March, the wildest month, grumbles past. A month half winter, half spring. Where the final death throes — of old problems, old beliefs, old selves — thrash among the flowers.
Winter took a few swipes at me on the way out. Yet snowy white stars bloom on the blackthorn and terror’s dark claws can’t hook onto my soul as easily as they once did. Sometimes, I even smile at what used to cause pain.
(Laughter is another way of showing your fangs).
I am writing this on a warm day in early April. Flowers spill from the dead earth. The cuckoo’s fairy cry silvers the wood. Warmth returns.
My lungs swirl with mountain air from a trip to the Cairngorms.
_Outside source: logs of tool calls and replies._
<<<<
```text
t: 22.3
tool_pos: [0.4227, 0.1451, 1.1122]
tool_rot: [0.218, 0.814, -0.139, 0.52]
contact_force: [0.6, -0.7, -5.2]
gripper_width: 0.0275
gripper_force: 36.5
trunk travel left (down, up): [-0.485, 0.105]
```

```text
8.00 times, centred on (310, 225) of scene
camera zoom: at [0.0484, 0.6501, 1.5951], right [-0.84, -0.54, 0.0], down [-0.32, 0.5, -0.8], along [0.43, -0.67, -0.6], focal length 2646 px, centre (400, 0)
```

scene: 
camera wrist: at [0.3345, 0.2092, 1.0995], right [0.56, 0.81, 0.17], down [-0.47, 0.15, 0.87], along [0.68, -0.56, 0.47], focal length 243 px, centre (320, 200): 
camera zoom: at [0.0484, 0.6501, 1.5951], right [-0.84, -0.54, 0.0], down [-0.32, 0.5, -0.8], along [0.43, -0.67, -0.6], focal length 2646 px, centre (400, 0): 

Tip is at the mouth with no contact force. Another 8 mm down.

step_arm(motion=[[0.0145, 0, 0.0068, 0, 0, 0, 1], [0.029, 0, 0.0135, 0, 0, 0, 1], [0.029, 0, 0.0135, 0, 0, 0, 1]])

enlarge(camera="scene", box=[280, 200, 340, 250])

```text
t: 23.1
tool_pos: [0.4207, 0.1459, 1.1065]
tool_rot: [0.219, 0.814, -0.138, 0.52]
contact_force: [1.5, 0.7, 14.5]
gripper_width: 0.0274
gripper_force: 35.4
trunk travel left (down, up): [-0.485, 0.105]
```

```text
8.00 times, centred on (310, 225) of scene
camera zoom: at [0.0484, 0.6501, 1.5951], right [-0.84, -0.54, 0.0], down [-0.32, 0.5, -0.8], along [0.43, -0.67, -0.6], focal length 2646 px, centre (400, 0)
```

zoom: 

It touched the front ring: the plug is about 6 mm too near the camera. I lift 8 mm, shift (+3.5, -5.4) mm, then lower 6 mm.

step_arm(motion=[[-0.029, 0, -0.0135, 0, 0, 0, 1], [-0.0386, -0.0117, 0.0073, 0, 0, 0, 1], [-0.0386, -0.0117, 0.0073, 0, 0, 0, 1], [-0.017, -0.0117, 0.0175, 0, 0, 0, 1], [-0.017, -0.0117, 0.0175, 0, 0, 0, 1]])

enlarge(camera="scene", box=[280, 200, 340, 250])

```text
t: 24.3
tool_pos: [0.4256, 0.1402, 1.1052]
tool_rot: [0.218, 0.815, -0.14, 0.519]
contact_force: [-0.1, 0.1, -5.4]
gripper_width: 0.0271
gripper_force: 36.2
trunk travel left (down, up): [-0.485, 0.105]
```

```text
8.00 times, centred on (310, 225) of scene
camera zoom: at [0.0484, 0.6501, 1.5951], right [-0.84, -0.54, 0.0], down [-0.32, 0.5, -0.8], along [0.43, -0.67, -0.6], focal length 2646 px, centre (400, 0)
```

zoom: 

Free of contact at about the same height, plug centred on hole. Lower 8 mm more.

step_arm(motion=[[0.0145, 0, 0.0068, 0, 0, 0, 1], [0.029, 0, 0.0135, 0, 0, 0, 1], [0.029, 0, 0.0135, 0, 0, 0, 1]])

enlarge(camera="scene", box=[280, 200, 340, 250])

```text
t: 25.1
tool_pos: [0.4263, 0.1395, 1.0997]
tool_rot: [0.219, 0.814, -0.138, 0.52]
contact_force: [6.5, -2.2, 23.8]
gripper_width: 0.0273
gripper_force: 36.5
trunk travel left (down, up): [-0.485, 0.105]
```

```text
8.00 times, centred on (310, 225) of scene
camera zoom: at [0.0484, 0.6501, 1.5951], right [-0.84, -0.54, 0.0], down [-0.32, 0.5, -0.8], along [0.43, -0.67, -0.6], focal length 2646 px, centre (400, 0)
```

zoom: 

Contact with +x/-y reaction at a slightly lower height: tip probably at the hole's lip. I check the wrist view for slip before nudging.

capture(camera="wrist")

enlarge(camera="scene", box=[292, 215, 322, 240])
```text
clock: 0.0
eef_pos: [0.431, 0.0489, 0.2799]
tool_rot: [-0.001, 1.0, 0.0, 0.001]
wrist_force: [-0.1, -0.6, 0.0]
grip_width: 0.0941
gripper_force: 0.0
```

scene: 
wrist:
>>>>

My heart is lighter, eyes brighter for a week of sleep, rest, and being with my love.
That’s why this month’s love list is a little late — I knew I’d return with treasures to share.
“Dream-like loveliness”
Loch an Uaine - the wee green loch. Only last week I sat by its shores, mesmerised by water that’s neither blue nor green but a shade somewhere close to peace. Nan Shepherd described the loch as possessing “the green gleam of old copper roofs”. On the day we visited the sun sparkled off its surface, warming my face and spooling a golden thread into melancholy’s chilly caverns. Could winter’s jaws be loosening?
We trekked a wee bit further up the hill, only for winter to swallow us again. Wind belted from the high plateau carrying an icy rain. We took shelter in a bothy. It reeked — a cloying, pungent scent I couldn’t put my finger on. A rucksack and sleeping bag lay in a dusty corner by the window. We brewed strong coffee to thaw our fingertips, eyeing the rain through the single grimy window. I cradled the crystaline loch in my heart. Dreamed of swimming in its sunkissed waters. In one corner sat a handmade wooden chair. Someone had carved a poem into it, an ode to the hills.
The owner of the rucksack and sleeping bag returned. He worked for the RSPB and combined work with pleasure; a sojourn in the hills and inspecting the birdlife. Like me, he dreamed of a spring sun that never really reaches Scotland. He mentioned how, the night before, two students arrived at the bothy with a massive joint of lamb which they cooked over the open fire between two shovels. Aha! The mystery scent explained.
A couple arrived with their terrier. The husband sat in the poetry chair and his wife (who told us she was from Brazil) took everything in with shiny bright eyes while eating an orange, curious about bothy life. The RSPB man explained how bothies are simple shelters and great refuges for folk who find themselves cold and in need on the Scottish mountainside. Then he left us and his belongings, lured again by the hills. When the couple left the wife put her orange peel on the stove, “so that it smells nice when they next light the fire.”